'Telemental health' review’s interesting conclusions
A review of mental healthcare provided by phone and video call during the COVID-19 pandemic has shown that while many service-users could continue accessing some support, the shift to remote care presented ‘significant barriers' to certain groups.
Researchers involved are calling for further examination into the effects of ‘telemental health’ on ‘groups at risk of digital exclusion’, and for ‘better evidence on long-term impacts’.
The study, ‘Implementation, Adoption, and Perceptions of Telemental Health During the COVID-19 Pandemic: Systematic Review’, published on 9 December, 2021 in the Journal of Medical Internet Research, reviewed 77 primary research papers from five countries. It found that implementing telemental health services – provided by video, phone call, or messaging – allowed some continued support to most service-users during the pandemic, and highlighted its value in emergency situations. Remote care’s benefits included increased convenience and accessibility for staff and patients. and reduced travel costs, while some studies reported that more family members were able to attend family therapy or family education sessions since care was moved online.
The shift to telemental health also presented challenges, however – such as difficulties in picking up on non-verbal cues, and establishing a strong therapeutic relationship. While the studies came from a variety of higher income countries, similar challenges tended to be experienced.
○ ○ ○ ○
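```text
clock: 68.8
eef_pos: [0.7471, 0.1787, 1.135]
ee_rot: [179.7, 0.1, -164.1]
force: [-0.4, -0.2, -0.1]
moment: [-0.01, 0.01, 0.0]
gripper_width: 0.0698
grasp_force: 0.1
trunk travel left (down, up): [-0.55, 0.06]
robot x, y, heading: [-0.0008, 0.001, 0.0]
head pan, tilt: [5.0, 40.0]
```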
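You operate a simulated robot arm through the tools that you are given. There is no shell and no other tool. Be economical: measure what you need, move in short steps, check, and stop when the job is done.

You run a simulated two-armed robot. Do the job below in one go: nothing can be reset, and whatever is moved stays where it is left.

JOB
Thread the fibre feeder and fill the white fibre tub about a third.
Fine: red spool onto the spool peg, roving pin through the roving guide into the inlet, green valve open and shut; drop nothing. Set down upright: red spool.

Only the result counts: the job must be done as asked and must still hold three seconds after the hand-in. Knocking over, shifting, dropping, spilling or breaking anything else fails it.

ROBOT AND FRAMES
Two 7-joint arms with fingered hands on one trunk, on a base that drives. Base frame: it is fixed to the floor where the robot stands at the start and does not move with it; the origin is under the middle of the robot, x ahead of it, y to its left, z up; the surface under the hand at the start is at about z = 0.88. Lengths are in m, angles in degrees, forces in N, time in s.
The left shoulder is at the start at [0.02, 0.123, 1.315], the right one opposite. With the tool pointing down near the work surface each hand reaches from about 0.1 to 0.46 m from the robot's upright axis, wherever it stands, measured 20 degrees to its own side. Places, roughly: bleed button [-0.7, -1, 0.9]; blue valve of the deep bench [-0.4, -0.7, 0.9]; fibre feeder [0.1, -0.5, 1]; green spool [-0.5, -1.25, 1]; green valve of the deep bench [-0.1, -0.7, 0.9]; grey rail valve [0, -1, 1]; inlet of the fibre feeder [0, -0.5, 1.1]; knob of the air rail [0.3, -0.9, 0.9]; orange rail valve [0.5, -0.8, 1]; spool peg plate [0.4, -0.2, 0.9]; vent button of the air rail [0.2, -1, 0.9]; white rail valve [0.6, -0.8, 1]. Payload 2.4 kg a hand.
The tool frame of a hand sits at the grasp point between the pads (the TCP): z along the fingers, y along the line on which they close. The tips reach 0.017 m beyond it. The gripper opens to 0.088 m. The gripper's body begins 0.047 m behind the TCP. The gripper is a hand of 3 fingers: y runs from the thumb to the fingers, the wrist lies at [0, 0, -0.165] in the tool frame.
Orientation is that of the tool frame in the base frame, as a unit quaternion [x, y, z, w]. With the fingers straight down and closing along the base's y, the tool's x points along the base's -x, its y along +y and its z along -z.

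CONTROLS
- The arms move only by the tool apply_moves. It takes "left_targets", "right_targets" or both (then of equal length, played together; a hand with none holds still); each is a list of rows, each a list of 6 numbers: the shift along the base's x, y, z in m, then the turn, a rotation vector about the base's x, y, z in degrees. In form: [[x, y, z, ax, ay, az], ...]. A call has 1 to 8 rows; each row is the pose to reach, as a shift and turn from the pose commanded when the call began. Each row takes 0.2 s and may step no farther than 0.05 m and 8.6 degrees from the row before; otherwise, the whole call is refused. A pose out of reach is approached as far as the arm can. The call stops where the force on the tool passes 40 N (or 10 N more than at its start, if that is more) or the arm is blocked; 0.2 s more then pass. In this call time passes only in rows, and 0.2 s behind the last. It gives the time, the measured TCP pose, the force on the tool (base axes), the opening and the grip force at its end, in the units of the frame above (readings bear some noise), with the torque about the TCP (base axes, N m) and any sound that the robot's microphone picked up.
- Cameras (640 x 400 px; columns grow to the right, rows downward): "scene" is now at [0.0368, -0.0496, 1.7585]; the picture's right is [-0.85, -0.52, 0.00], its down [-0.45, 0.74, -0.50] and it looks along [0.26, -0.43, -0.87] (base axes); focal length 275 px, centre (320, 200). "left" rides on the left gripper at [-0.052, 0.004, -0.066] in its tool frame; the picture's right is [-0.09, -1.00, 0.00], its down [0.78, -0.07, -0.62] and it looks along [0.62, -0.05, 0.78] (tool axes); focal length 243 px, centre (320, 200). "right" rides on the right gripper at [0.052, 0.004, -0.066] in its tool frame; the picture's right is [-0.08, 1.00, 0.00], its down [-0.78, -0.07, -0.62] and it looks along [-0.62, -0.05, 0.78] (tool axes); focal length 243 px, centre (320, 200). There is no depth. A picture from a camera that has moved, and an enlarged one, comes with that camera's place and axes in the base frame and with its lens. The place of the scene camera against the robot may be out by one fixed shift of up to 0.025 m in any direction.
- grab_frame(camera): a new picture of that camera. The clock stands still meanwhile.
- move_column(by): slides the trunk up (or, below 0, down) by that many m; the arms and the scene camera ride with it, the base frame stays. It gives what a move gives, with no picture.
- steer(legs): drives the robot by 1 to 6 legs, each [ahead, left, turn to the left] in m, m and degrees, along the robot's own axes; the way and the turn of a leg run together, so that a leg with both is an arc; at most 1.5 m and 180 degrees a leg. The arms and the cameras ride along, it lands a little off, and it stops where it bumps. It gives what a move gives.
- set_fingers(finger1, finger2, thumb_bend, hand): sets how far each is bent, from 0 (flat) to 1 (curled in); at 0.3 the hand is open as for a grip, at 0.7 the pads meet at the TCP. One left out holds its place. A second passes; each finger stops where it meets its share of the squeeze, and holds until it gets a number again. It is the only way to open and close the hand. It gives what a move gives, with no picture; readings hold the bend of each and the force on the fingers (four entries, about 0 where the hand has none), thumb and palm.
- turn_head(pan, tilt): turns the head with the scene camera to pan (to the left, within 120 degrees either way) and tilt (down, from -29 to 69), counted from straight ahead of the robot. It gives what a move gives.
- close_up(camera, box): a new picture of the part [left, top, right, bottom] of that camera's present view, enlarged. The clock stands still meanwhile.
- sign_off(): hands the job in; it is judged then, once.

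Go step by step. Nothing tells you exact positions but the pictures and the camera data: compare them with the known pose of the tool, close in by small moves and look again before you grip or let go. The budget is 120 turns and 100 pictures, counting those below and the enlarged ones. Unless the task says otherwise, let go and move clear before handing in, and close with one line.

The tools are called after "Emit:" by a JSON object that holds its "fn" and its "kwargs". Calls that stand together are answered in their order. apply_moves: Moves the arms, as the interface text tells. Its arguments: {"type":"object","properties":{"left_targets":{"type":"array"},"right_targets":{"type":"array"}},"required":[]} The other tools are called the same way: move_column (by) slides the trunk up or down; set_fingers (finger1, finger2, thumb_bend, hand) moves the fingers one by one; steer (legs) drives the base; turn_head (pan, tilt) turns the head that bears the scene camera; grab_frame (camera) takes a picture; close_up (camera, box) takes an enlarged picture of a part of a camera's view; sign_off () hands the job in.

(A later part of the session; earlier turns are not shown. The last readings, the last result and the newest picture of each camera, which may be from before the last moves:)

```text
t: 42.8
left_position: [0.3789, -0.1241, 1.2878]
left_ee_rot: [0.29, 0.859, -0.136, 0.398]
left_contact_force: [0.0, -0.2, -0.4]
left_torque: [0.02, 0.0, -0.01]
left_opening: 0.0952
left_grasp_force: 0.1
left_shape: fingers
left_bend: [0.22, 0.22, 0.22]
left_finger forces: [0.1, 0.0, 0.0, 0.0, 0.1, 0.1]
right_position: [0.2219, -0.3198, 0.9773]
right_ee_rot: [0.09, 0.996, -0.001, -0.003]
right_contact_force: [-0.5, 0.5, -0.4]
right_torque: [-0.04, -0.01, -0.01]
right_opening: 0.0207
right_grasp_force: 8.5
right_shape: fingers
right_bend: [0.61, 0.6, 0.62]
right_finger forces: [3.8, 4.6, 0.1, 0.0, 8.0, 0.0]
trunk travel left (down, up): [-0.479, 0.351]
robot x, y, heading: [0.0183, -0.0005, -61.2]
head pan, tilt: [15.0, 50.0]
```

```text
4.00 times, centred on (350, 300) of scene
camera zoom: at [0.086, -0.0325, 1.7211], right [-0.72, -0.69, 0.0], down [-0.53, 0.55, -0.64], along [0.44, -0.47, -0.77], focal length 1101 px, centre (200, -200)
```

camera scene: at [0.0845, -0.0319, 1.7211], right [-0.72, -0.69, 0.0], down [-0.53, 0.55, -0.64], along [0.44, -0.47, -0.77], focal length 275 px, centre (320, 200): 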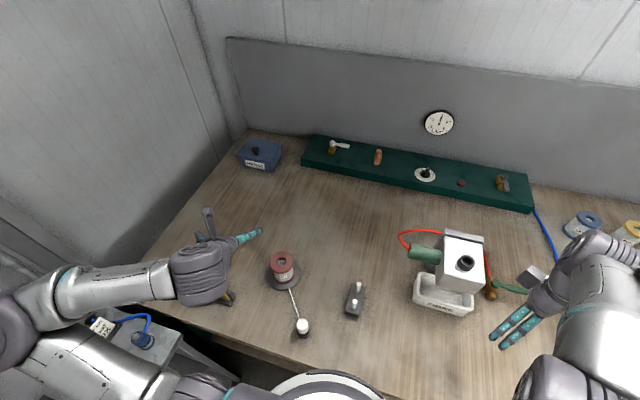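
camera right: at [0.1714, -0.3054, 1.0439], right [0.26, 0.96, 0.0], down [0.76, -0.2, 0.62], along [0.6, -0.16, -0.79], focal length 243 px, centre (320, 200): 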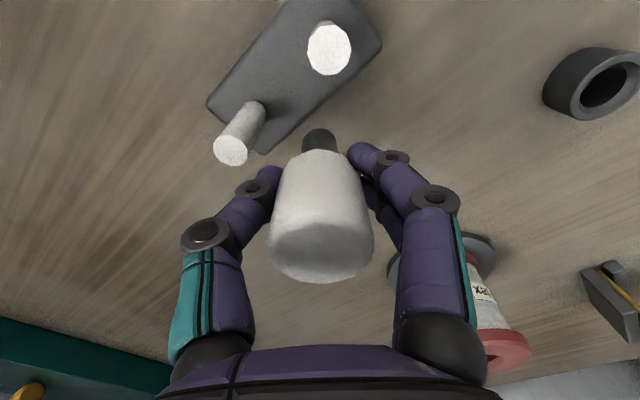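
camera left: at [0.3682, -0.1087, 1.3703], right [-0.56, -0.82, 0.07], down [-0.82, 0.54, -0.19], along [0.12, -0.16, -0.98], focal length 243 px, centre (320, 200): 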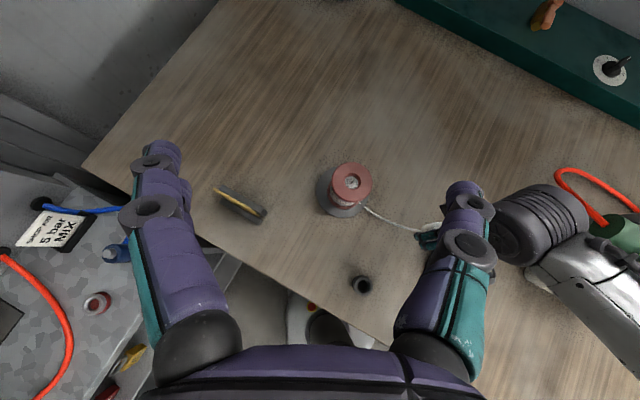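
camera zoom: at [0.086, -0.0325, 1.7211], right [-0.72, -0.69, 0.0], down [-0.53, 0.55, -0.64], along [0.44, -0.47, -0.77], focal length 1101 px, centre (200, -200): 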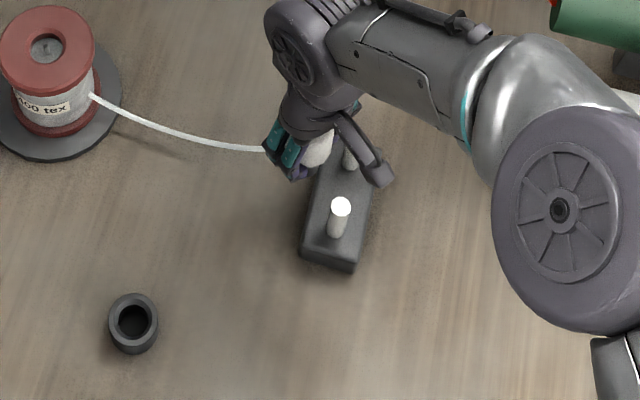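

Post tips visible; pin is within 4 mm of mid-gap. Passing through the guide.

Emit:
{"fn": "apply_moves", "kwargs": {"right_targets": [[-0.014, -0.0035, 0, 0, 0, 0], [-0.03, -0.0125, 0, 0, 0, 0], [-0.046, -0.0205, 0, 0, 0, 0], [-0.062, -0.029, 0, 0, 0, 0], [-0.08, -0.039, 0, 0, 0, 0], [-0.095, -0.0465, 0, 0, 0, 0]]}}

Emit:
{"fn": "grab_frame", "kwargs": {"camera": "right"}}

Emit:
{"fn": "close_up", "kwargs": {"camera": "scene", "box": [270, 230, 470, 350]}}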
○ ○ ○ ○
Undertaken by researchers in the Mental Health Policy Research Unit at University College London (UCL) and King’s College London (KCL), the research was also supported by South London and Maudsley NHS Foundation Trust (SLaM), the National Institute for Health Research (NIHR) Applied Research Collaboration South London at King’s College Hospital NHS Foundation Trust, and King’s Improvement Science, funded by King’s Health Partners and Guy’s and St Thomas’ Foundation.
Fiona Gaughran, director of Research and Development at South London and Maudsley NHS Foundation Trust, and Professor of Physical Health and Clinical Therapeutics at King’s College London said: “Our Trust teams worked very hard to support remote working during the pandemic. Most of the studies reviewed here reported high rates of adoption of remote formats, with adoption rates falling as COVID rates decreased. Service-users and clinicians largely found remote contacts satisfactory, at least in the context of the pandemic, but several studies noted that service- users and clinicians wanted at least some appointments face-to-face once restrictions on in-person contact had loosened.
“This work took place as part of a Learning Healthcare System the Trust initiated during the pandemic, working with our partners across South London to rapidly feed back learning into practice.”
Alan Simpson, Professor of Mental Health Nursing at the Florence Nightingale Faculty of Nursing, Midwifery & Palliative Care at King’s College London, and co-director of the NIHR Mental Health Policy Research Unit, commented: “Early in 2020, mental health worldwide had to rapidly shift from face-to-face models of care to delivering most treatments remotely. Although this change was beneficial in many ways, it also resulted in several challenges for staff and patients. The study found that remote care was deemed less acceptable and presented more challenges for certain groups – including new patients, service-users without a private space at home for therapy, and those with a schizophrenia diagnosis, severe anxiety, or learning disabilities, children, older adults, and those from lower socio-economic backgrounds.
“As telemental health was not commonly used in most services pre-COVID, staff had to rapidly adjust to a new way of working. Service-users also identified certain needs and resources to enable them to effectively transition to remote care.”